Despite such problems, Pearson’s website proclaims that the fourth edition has been ”almost entirely rewritten”. Contacted for this article last week, the company replied it would not disclose ”proprietary information”.

Chaudhary is particularly unhappy about the book’s co-editor De Beer, who she says brushed off her concerns during a meeting in the US where she raised the matter.

”He just listened and said that Dr Chaudhary has already heard from the publisher, who stated that the copyright belongs to the publisher. That’s all he had to say. I think it is extremely unethical and highly unprofessional on his part …”

De Beer is an older-generation media academic in South Africa, and is described in a forthcoming version of his journal Ecquid Novi as having been ”an inspiration to younger generations of scholars”.
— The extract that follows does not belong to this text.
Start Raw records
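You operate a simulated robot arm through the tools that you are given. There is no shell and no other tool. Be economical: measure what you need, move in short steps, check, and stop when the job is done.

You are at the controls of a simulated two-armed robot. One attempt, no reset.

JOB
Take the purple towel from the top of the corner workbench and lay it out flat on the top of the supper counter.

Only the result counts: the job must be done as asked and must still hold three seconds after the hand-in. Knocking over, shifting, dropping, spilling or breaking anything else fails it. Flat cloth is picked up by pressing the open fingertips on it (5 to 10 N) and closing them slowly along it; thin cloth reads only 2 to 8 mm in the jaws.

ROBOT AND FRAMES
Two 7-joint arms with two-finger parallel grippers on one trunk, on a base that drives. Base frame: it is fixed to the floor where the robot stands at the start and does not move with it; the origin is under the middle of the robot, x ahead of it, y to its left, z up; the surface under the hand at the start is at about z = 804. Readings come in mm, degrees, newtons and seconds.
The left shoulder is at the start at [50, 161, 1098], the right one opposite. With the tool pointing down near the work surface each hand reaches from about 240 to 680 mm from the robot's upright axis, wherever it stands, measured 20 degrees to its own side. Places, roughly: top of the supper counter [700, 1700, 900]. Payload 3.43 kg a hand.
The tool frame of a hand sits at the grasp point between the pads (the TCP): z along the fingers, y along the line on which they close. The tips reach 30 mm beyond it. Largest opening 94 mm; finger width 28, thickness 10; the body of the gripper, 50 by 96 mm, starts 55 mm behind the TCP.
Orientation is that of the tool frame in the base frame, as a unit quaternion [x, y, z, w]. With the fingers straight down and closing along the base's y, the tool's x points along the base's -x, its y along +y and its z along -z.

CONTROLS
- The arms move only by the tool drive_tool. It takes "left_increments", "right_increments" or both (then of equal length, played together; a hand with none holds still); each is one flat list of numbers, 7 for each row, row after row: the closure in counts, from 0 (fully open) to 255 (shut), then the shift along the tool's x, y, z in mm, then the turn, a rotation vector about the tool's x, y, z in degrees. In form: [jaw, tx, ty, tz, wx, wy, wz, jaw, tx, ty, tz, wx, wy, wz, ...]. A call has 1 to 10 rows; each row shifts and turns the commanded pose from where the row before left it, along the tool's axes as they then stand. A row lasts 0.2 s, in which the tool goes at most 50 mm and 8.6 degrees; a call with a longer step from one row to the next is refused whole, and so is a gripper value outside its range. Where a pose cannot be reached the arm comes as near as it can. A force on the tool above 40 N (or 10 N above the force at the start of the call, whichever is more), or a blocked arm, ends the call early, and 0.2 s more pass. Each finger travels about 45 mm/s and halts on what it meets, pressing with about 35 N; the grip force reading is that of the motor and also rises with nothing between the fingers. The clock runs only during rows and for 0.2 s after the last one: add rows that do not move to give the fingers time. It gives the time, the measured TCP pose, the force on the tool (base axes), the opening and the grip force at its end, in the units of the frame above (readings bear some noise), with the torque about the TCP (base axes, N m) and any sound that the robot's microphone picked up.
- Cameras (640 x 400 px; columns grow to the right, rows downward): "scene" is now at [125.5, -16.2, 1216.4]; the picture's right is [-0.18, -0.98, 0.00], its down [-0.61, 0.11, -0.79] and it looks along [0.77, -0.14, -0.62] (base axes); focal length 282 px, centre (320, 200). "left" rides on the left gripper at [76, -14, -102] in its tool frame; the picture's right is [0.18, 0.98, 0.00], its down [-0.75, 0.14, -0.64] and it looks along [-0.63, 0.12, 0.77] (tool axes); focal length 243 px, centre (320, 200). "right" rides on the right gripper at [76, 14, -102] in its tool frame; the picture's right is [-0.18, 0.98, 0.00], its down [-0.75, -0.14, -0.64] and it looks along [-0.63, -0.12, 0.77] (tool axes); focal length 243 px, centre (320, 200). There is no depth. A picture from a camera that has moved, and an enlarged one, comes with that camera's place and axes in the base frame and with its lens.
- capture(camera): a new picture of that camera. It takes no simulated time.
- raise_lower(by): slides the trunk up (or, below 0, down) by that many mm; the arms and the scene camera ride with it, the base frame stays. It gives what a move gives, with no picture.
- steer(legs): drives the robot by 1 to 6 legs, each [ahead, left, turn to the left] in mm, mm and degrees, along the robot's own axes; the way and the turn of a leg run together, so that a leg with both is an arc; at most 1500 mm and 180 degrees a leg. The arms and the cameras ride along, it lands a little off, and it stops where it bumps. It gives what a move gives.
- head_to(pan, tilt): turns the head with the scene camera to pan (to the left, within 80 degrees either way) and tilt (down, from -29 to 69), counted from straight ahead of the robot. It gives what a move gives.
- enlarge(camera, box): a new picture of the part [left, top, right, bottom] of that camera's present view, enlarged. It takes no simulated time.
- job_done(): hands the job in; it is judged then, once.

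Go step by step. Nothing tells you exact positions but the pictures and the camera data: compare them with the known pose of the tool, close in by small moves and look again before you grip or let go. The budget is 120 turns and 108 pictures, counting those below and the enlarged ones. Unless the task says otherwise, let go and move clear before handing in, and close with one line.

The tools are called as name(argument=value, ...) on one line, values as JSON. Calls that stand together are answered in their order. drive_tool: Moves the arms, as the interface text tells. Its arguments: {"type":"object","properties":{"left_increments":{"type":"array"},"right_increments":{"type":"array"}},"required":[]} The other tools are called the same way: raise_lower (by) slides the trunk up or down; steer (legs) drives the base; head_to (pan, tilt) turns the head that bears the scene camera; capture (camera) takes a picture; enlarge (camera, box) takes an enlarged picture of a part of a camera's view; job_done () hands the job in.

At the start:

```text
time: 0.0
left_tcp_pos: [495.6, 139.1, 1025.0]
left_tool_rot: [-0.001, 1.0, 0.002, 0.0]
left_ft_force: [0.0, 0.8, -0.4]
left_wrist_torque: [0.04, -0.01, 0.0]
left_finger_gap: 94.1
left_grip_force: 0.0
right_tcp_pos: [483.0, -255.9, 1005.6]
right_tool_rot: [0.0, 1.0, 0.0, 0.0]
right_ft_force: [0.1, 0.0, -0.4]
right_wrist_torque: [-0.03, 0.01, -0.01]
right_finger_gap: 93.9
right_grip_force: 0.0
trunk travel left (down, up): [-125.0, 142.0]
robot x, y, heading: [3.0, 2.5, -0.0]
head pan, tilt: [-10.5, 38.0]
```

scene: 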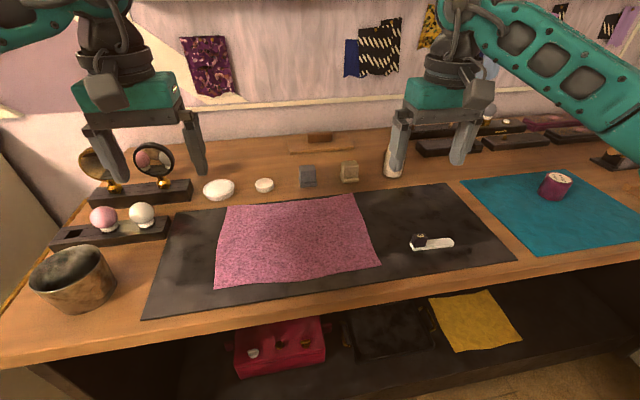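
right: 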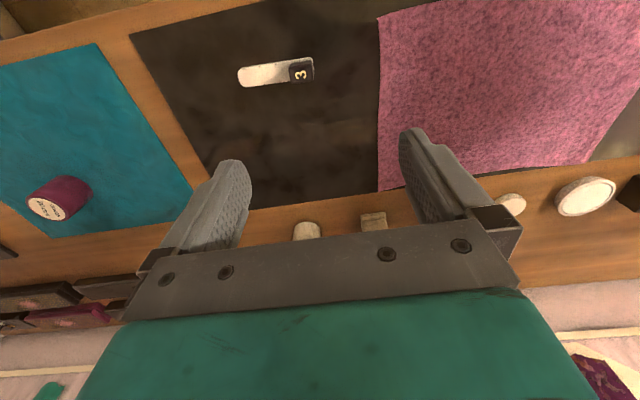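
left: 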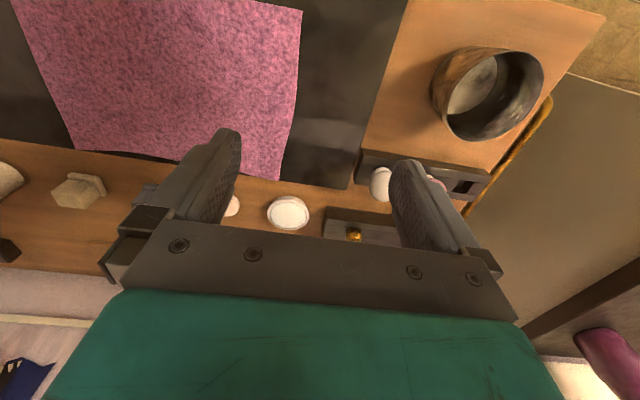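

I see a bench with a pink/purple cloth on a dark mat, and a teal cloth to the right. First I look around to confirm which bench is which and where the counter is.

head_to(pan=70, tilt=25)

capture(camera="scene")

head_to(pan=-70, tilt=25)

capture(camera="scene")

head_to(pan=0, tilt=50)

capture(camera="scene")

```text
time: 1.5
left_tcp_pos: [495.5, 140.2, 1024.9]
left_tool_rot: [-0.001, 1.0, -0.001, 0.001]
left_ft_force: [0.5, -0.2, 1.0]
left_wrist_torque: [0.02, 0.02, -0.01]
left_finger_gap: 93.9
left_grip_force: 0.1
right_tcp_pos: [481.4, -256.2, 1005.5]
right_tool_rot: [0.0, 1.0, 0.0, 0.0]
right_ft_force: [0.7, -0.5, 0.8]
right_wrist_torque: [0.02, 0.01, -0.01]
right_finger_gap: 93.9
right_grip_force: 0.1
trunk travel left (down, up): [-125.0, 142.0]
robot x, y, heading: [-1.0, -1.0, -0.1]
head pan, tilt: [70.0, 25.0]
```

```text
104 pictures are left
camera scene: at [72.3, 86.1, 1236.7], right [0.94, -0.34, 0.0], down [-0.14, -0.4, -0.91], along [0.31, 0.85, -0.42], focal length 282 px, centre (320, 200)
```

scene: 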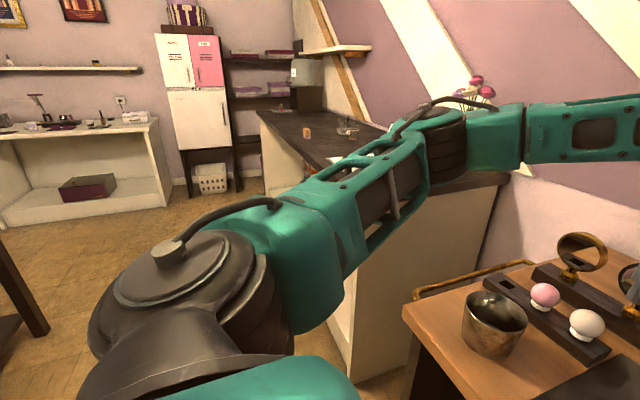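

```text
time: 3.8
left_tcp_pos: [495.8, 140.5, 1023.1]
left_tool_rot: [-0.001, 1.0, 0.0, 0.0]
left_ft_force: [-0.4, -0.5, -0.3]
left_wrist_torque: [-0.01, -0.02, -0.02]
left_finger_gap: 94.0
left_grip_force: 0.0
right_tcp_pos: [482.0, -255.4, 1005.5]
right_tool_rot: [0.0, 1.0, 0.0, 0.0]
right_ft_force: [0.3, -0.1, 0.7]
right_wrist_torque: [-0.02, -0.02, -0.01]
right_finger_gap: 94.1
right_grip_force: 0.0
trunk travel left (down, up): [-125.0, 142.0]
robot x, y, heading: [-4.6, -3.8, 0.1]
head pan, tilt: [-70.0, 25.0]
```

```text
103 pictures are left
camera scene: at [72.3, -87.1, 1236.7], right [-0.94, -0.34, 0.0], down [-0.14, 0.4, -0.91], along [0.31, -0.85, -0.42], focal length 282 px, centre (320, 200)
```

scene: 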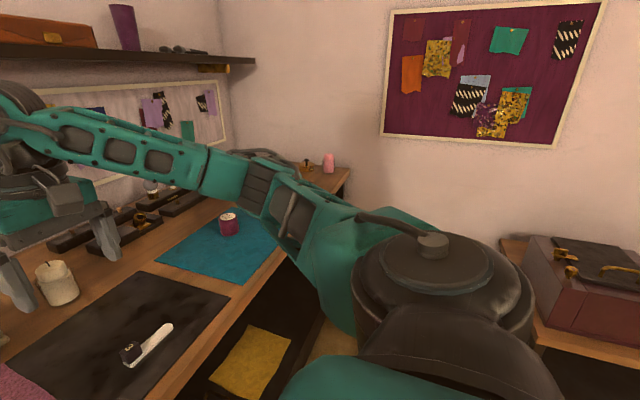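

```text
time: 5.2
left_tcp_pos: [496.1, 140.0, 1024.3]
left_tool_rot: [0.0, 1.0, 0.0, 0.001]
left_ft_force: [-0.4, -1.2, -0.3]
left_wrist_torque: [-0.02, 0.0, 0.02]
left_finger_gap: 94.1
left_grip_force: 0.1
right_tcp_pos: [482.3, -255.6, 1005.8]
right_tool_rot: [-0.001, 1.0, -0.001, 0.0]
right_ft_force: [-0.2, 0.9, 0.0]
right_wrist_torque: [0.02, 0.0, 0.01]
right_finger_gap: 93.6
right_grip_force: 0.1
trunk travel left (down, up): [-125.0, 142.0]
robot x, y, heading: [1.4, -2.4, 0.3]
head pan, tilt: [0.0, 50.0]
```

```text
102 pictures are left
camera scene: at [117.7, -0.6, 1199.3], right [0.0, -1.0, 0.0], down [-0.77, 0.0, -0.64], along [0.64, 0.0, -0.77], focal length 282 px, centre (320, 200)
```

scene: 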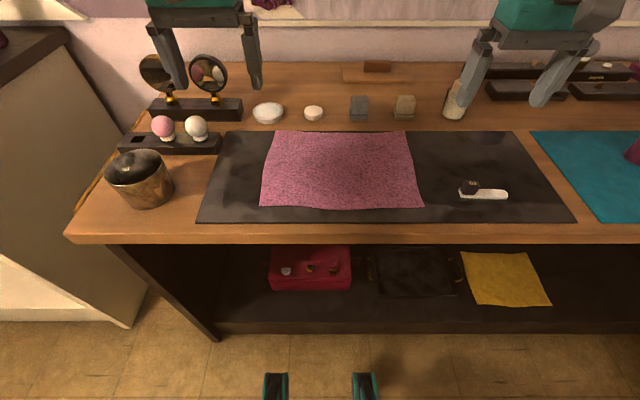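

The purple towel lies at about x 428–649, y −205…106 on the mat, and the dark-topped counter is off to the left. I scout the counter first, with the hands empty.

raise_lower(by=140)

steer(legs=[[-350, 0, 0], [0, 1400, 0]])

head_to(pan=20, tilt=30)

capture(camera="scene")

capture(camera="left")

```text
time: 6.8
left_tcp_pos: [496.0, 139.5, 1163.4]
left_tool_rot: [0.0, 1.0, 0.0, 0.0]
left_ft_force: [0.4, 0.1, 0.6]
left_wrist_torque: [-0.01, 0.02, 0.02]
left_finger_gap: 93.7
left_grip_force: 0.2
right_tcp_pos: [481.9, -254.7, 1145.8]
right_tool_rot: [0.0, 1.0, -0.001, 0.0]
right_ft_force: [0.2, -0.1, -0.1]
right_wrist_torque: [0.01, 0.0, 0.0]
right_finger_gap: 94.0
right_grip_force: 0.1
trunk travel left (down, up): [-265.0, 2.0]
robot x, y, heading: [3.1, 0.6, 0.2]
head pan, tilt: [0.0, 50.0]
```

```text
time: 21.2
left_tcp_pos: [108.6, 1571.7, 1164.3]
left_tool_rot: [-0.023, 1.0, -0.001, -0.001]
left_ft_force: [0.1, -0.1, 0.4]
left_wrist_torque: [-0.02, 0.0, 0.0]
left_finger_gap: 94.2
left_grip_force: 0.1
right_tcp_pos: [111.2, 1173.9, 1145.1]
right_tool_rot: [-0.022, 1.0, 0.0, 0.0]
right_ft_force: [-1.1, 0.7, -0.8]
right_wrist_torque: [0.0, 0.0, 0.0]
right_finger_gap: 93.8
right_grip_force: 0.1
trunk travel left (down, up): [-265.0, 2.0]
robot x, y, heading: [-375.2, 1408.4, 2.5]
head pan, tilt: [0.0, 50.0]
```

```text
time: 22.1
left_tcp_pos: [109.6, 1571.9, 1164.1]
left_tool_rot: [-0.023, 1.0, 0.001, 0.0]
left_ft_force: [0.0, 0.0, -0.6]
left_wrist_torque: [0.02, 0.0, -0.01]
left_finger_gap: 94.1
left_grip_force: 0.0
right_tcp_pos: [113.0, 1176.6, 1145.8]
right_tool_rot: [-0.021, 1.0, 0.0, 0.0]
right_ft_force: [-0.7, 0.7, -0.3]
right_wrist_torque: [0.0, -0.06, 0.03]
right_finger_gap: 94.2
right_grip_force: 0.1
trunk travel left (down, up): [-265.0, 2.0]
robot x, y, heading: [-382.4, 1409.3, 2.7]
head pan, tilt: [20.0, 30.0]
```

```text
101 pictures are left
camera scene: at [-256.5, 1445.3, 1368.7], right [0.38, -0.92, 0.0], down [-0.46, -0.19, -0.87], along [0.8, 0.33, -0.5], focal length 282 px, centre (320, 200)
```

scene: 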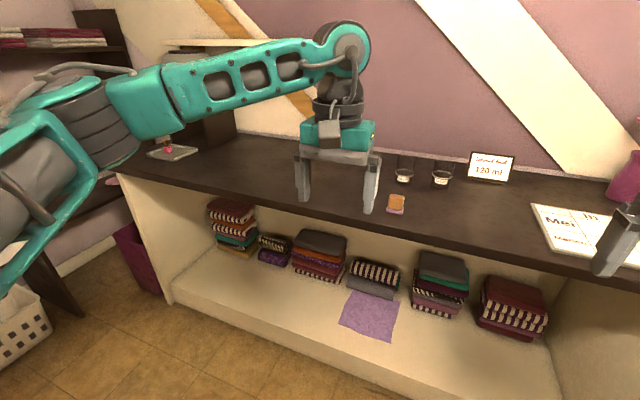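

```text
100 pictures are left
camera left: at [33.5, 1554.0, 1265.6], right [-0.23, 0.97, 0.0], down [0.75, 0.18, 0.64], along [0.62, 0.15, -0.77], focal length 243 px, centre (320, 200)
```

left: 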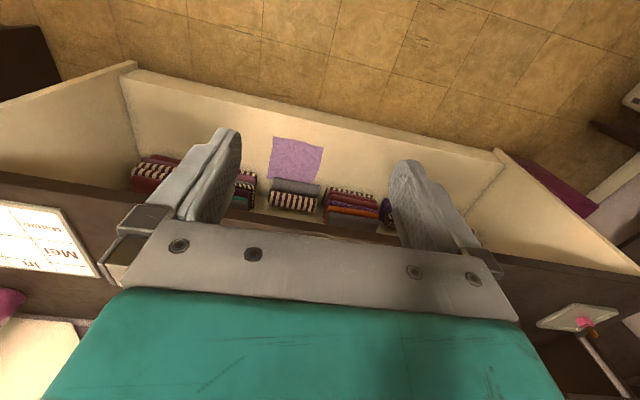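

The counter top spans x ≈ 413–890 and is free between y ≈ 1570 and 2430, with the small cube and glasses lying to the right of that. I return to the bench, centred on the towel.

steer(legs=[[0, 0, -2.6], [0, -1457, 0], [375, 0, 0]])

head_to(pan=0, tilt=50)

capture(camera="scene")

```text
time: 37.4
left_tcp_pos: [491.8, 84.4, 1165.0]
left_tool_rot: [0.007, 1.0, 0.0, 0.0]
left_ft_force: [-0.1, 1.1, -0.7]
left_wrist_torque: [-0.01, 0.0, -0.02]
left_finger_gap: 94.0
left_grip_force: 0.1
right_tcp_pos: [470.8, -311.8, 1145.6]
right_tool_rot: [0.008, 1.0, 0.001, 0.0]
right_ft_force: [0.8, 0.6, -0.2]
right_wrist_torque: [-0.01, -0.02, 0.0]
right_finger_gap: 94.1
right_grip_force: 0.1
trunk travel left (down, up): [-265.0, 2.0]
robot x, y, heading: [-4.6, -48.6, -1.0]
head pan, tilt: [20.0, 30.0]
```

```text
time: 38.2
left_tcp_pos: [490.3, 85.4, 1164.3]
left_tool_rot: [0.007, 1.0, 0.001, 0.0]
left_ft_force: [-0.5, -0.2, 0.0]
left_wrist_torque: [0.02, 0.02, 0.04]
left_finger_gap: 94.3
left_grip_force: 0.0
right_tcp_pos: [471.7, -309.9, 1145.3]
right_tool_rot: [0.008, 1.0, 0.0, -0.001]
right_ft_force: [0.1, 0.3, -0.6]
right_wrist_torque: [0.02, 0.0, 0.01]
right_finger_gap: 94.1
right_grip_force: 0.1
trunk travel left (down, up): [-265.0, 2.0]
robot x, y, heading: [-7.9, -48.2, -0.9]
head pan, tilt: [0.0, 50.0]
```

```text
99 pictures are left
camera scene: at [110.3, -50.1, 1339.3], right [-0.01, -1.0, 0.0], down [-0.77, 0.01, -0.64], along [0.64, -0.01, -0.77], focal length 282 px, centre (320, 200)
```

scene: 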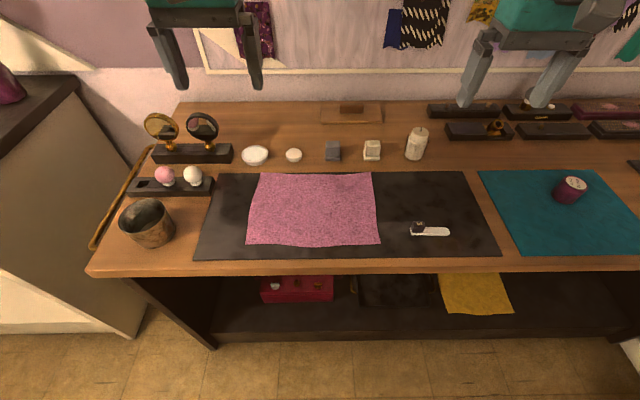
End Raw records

In an article last year he described plagiarism as one of the ”ethical scandals” facing journalism and journalism education.

He is a part-time ”extraordinary professor” at Stellenbosch University’s journalism school, whose website states: ”Plagiarism is stealing other people’s words and ideas and making them appear to be your own.” Students are advised that a plagiarism offence will prevent them graduating.

Told about the problem, the head of the Stellenbosch department, Professor Lizette Rabe, said: ”I am shocked by the allegations, especially in the light of the strict copyright policies we have in our department — a basic principle in an environment and industry in which words are the ‘currency’, and where integrity and credibility are the foundation of our profession.”

But emailed last week for his side of the story, De Beer replied (his original in Afrikaans): ”I really don’t know where you fall out of the bus with this business … In case you and/or the person concerned continue with the case, and bring my good name into disrepute, I will be compelled to take the necessary steps against you, and if necessary the publication involved.”

Co-editor Merrill failed to reply to email queries.

De Beer is a man who once loyally served the apartheid-era South African Broadcasting Corporation board, and was later reported to have told the Truth and Reconciliation Commission: ”I did not know. I remained silent when I should have protested.”

There is no self-criticism in this case, although he and Merrill either missed or condoned the shoddy scholarship by Yin and Payne. Compounding that problem now is reluctance to account for the matter.

Coincidentally last month, Merrill was dropped as a contributor to the Missourian newspaper. He was caught out for having appropriated other people’s words without acknowledgement in at least six of his columns.

The US scholar is the original (sole) author of Global Journalism, which the Pearson website boasts as having ”established itself over 20 years as a trusted authority on international media”.

At least as regards his Missourian misdemeanour, Merrill is reported to have acknowledged the problem and described his action as carelessness.

But in relation to Global Journalism, none of the parties has taken the ethical step of admitting culpability. Their book continues to be prescribed around the world, no doubt earning tidy sums for all.

Meanwhile, Chaudhary’s complaints run into a stonewall, her contribution to knowledge remains uncredited and outdated information has been passed off as if it were contemporary.

In a late response to the column, Merrill commented:

I didn’t oversee any article in the fourth edition. Arnold De Beer did all the editing; I never saw the Asia section (or any other) prior to publishing. I had heard about the charge. My reaction to the original authors would probably be something this: I was on a tight deadline, extremely busy, had faith in the new writers, and simply did not read the new version carefully enough (with comparison to earlier edition). Hope this will help. I have great faith in De Beer and know that it was simply an oversight on his part if there were any overlap between the two editions.

In the meantime, without De Beer or Pearson being big enough to step forward, Chaudhary still sits without an apology.